Article ID: | iaor199816 |
Country: | United Kingdom |
Volume: | 28 |
Issue: | 3 |
Start Page Number: | 281 |
End Page Number: | 296 |
Publication Date: | May 1996 |
Journal: | Accident Analysis and Prevention |
Authors: | Maher Michael J., Summersgill Ian |
Keywords: | transportation: road, statistics: regression |
Recent years have seen considerable progress in techniques for establishing relationships between accidents, flows and road or junction geometry. It is becoming increasingly recognized that the technique of generalized linear models (GLMs) offers the most appropriate and soundly-based approach for the analysis of these data. These models have been successfully used in the series of major junction accident studies carried out over the last decade by the UK Transport Research Laboratory (TRL).

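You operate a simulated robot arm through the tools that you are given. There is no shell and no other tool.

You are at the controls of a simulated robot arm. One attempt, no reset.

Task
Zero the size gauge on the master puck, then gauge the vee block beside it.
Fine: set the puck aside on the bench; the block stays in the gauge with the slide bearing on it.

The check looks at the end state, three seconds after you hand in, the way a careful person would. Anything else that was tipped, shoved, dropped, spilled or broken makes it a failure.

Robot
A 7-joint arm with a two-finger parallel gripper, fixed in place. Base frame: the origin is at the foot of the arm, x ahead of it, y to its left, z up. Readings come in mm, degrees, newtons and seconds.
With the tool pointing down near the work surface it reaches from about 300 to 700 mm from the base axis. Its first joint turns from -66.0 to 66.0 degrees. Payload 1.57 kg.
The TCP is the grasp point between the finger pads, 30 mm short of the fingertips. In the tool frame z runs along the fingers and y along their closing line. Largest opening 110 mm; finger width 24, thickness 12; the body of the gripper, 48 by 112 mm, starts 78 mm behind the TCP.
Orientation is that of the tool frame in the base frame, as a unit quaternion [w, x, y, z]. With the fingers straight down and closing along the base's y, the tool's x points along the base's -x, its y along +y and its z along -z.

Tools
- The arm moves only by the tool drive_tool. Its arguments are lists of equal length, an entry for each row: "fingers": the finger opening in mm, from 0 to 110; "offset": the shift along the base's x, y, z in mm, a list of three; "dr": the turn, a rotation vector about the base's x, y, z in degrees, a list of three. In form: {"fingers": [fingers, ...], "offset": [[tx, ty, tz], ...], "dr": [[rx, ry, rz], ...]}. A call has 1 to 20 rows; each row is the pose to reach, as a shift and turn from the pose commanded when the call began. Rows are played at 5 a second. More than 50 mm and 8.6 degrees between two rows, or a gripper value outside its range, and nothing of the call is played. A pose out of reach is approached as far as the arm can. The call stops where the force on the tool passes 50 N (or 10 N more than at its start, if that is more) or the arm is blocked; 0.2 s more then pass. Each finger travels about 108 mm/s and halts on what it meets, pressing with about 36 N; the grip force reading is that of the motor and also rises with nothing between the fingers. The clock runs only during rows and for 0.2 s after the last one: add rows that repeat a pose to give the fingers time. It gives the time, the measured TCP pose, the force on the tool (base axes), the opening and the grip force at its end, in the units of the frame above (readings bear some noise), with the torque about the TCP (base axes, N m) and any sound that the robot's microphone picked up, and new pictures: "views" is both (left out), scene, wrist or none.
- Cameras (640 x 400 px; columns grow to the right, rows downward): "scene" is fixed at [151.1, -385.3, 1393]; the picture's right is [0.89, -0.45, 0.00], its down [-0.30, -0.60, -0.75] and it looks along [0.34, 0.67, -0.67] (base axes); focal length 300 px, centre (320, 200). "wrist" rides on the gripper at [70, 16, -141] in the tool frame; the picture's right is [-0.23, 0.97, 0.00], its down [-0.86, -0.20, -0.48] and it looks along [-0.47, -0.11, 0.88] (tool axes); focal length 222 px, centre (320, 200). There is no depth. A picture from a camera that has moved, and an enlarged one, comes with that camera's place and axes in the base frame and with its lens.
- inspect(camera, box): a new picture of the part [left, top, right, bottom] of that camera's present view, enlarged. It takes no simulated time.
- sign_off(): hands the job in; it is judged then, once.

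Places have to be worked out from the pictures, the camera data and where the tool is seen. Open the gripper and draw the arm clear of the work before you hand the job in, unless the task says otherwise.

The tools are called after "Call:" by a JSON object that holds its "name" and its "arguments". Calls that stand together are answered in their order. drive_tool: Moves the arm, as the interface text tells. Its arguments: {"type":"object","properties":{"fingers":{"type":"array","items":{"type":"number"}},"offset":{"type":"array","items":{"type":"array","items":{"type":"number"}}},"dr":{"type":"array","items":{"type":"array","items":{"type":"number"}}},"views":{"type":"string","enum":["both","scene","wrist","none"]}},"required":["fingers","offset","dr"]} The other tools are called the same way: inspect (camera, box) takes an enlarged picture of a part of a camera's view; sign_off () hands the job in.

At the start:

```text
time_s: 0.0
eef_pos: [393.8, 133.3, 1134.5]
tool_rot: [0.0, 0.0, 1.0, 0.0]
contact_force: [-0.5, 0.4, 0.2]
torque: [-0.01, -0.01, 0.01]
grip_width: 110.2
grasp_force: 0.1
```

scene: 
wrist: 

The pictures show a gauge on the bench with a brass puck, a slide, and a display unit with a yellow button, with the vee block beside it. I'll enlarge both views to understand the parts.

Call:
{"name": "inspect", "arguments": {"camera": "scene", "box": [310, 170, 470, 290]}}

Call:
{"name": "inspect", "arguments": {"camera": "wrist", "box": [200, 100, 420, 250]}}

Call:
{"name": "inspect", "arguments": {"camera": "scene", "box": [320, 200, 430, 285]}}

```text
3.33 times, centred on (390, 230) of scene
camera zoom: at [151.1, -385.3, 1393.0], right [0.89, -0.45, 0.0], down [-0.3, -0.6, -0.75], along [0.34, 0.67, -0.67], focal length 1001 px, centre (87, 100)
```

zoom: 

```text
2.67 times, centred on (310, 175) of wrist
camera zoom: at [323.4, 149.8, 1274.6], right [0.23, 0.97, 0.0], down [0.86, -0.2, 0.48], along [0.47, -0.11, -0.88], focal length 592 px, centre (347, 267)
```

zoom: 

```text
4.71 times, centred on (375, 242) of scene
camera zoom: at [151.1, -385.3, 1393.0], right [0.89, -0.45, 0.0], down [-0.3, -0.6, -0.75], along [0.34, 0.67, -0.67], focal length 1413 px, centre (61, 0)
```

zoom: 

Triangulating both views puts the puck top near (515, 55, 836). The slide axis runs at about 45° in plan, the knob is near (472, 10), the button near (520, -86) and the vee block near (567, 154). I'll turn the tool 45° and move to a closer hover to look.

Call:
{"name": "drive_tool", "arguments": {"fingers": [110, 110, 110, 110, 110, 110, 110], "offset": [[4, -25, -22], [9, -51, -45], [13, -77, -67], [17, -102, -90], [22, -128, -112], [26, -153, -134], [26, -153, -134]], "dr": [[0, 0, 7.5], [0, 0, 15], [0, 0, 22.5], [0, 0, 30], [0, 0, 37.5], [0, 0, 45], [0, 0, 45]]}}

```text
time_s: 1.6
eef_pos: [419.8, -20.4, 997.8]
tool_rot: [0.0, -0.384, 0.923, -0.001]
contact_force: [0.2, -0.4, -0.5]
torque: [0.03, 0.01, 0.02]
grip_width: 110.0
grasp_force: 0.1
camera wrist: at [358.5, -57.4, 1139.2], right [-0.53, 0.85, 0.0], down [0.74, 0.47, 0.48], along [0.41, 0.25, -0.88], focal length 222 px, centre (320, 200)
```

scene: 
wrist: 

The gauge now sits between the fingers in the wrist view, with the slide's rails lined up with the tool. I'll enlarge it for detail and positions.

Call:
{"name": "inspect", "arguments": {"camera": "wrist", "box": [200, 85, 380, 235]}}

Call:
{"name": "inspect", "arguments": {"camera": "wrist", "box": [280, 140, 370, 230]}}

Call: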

This paper describes the form of the TRL studies and the model-fitting procedures used, and gives examples of the models which have been developed. The paper also describes various technical problems which needed to be addressed in order to ensure that the application of GLMs would produce robust and reliable results. These issues included: the low mean value problem, overdispersion, the disaggregation of data over time, allowing for the presence of a trend over time in accident risk, random errors in the flow estimates, the estimation of prediction uncertainty, correlations between predictions for different accident types, and the combination of model predictions with site observations. Each of these problems has been tackled by extending or modifying the basic GLM methodology. The material described in the paper, then, constitutes a comprehensive methodology for the development of predictive accident models.